アトレティコの守備重視には批判も
しかし、ドラマは待っていた。89分、中央でメッシがボールを受けると、右サイドでフリーとなっていたウスマンヌ・デンベレへパス。途中出場の同選手は左足で冷静にゴールへ流し込んだ。
メッシにボールが入った瞬間、コケとビトーロの2枚が寄せに行ったのだが、そこでボールを奪いきることができなかったのが痛かった。左サイドバックのフィリペ・ルイスは中に絞っている状態であり、デンベレがフリーの状態となるのは言ってしまえば必然だった。最大の問題は、その場面でメッシへのパスコースを開け、そこでボールを取れなかったことだ。
それまで堅守を築いていたアトレティコのほんの一瞬の隙。この1点により、ホームチームは勝ち点2を落とす形となった。

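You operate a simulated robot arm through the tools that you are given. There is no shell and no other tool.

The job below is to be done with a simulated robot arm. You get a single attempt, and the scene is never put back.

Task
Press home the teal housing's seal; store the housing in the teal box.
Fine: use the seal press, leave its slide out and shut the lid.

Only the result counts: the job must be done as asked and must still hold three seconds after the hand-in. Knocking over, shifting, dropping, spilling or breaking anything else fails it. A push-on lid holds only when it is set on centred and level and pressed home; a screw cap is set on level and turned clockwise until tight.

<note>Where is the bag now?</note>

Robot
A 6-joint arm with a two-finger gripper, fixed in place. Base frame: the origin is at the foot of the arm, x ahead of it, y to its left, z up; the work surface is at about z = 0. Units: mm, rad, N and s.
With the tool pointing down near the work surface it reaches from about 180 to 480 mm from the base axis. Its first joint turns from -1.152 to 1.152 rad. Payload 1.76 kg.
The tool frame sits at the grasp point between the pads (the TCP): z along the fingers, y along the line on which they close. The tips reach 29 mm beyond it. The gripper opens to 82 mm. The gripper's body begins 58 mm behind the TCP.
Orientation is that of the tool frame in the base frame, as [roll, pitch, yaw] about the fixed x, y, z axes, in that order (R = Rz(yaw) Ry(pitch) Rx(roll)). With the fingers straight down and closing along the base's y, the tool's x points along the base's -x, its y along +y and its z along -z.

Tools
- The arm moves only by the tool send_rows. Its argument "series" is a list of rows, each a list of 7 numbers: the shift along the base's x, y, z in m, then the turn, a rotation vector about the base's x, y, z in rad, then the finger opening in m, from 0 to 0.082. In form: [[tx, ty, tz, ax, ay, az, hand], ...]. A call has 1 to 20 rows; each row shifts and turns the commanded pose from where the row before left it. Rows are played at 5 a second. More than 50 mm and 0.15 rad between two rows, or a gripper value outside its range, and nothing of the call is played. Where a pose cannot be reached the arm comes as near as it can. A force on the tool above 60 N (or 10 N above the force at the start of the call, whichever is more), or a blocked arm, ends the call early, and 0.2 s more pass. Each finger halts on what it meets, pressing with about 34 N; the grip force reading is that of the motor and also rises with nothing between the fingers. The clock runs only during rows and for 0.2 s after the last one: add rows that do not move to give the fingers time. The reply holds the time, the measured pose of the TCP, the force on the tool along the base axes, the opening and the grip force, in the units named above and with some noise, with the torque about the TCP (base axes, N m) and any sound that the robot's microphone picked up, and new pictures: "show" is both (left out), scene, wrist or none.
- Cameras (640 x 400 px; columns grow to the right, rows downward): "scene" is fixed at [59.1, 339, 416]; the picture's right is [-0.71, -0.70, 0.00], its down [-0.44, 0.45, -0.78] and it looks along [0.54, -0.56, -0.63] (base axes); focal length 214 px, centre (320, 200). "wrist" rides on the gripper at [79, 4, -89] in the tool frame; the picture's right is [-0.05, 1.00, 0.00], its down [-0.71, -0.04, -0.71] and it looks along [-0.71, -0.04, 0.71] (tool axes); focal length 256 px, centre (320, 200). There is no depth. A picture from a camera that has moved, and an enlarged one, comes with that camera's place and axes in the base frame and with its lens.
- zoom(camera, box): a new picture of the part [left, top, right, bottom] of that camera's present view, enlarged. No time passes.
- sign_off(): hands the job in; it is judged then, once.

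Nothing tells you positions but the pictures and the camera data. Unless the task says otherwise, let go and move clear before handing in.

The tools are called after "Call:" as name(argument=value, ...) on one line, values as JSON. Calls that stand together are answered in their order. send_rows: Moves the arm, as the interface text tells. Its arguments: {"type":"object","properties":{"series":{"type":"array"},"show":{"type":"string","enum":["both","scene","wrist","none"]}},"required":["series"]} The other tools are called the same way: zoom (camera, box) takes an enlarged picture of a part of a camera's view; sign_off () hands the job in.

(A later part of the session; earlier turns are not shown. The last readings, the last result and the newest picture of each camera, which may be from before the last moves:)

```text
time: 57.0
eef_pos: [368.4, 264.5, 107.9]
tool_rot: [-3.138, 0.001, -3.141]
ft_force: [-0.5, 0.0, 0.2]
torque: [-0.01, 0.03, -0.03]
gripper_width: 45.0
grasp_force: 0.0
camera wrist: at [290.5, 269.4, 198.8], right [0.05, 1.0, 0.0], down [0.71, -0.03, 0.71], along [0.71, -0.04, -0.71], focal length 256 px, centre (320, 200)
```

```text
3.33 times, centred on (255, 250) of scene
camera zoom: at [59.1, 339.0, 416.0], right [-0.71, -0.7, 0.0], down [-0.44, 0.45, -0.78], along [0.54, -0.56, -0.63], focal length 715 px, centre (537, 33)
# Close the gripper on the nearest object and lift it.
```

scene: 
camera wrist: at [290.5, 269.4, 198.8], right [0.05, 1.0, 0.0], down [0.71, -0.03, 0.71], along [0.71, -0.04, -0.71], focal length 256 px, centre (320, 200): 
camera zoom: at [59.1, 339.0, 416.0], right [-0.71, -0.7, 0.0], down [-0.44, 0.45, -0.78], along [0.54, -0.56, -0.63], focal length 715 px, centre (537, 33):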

ただ、冒頭で紹介したデータを見ても、これほどバルセロナにあらゆる面で上回れながらも勝ち点を奪うことができるのはさすがと言うべきか。それも、勝ち点3奪取まであともう少しだったのだから。
バルセロナのブスケツは試合後、アトレティコの守備重視の戦い方を批判したと言うが、これもサッカーの一つだ。そこである程度の結果が出ている限り文句を言うことはできないし、そのチームがどんな戦術プランを用いようが、それはその監督やチームの勝手だ。もっと言えば、固い守備が自慢のアトレティコだからこそ、こうした守備重視の戦い方ができるのではないだろうか。
見ている人からすれば、少し退屈な試合内容になる時もあるだろう。ただ、公式戦では内容より結果が求められるのがプロの世界。アトレティコの守備重視の戦い方は、その結果を求めたが故のプランだ。
まさにリーガ・エスパニョーラの頂上決戦。そんな響きが似合うような試合だったのではないだろうか。